**YOUR GOAL:**
What is wanted is an exact restatement of the lines from the one with "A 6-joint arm" through the one with "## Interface", both included, and of no other lines.

**AVAILABLE DATA:**
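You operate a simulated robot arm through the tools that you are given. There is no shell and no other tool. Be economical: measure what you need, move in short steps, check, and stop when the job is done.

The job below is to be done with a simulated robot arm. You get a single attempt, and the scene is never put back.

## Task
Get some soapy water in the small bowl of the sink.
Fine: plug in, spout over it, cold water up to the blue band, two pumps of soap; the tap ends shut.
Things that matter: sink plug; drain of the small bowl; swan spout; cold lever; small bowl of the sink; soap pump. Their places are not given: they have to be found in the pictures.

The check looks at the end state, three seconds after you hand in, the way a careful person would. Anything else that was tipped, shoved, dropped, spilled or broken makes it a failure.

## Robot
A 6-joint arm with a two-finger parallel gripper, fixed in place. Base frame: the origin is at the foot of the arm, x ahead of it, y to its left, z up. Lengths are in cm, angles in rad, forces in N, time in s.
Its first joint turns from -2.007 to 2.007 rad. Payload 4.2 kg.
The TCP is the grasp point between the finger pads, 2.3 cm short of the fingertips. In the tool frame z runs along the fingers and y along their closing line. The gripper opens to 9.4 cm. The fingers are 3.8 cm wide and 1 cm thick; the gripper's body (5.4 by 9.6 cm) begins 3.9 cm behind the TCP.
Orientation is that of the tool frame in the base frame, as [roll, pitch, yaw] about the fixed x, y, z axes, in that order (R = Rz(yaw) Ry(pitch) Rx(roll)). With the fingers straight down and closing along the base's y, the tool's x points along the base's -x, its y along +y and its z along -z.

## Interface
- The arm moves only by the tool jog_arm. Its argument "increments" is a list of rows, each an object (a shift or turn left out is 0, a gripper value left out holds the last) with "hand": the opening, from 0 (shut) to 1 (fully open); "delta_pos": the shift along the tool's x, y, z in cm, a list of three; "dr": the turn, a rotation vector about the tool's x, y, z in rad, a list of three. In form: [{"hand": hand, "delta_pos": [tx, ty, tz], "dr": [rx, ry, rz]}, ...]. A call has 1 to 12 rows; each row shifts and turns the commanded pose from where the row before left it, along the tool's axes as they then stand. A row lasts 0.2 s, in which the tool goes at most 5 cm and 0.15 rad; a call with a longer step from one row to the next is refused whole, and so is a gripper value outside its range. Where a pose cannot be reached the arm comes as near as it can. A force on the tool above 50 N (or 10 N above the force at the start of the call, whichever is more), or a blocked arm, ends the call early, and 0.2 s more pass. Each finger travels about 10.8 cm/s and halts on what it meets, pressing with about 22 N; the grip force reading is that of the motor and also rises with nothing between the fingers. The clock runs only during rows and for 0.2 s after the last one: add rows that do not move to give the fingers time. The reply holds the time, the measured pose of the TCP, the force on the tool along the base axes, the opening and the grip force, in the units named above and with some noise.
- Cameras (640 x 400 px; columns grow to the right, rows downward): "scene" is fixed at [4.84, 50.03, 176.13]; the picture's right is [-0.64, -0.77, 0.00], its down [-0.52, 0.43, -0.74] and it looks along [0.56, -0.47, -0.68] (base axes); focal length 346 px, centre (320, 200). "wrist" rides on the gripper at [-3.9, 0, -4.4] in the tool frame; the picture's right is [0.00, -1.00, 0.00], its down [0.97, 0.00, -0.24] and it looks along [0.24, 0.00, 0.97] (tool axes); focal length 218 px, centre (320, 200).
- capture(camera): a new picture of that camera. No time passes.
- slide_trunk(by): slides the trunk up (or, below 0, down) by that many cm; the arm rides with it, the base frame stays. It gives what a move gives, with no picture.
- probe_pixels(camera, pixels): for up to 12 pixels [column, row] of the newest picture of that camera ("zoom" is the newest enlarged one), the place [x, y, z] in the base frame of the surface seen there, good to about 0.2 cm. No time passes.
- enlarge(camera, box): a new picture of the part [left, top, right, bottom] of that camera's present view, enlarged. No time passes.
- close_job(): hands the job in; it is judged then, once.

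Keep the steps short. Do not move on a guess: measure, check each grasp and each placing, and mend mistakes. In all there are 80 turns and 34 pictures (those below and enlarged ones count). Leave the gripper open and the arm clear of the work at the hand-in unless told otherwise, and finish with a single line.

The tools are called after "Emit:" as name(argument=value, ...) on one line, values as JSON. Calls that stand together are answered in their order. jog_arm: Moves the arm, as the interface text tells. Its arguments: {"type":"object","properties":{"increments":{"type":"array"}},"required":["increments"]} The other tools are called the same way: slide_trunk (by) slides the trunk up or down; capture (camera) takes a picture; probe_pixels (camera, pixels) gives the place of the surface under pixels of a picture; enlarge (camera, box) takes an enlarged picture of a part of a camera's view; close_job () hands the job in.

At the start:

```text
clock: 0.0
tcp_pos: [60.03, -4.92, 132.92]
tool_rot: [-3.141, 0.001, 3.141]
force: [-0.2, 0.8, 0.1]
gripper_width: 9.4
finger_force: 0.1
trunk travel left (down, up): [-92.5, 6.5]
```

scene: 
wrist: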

**RESULT FOR THIS TASK:**
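A 6-joint arm with a two-finger parallel gripper, fixed in place. Base frame: the origin is at the foot of the arm, x ahead of it, y to its left, z up. Lengths are in cm, angles in rad, forces in N, time in s.
Its first joint turns from -2.007 to 2.007 rad. Payload 4.2 kg.
The TCP is the grasp point between the finger pads, 2.3 cm short of the fingertips. In the tool frame z runs along the fingers and y along their closing line. The gripper opens to 9.4 cm. The fingers are 3.8 cm wide and 1 cm thick; the gripper's body (5.4 by 9.6 cm) begins 3.9 cm behind the TCP.
Orientation is that of the tool frame in the base frame, as [roll, pitch, yaw] about the fixed x, y, z axes, in that order (R = Rz(yaw) Ry(pitch) Rx(roll)). With the fingers straight down and closing along the base's y, the tool's x points along the base's -x, its y along +y and its z along -z.

## Interface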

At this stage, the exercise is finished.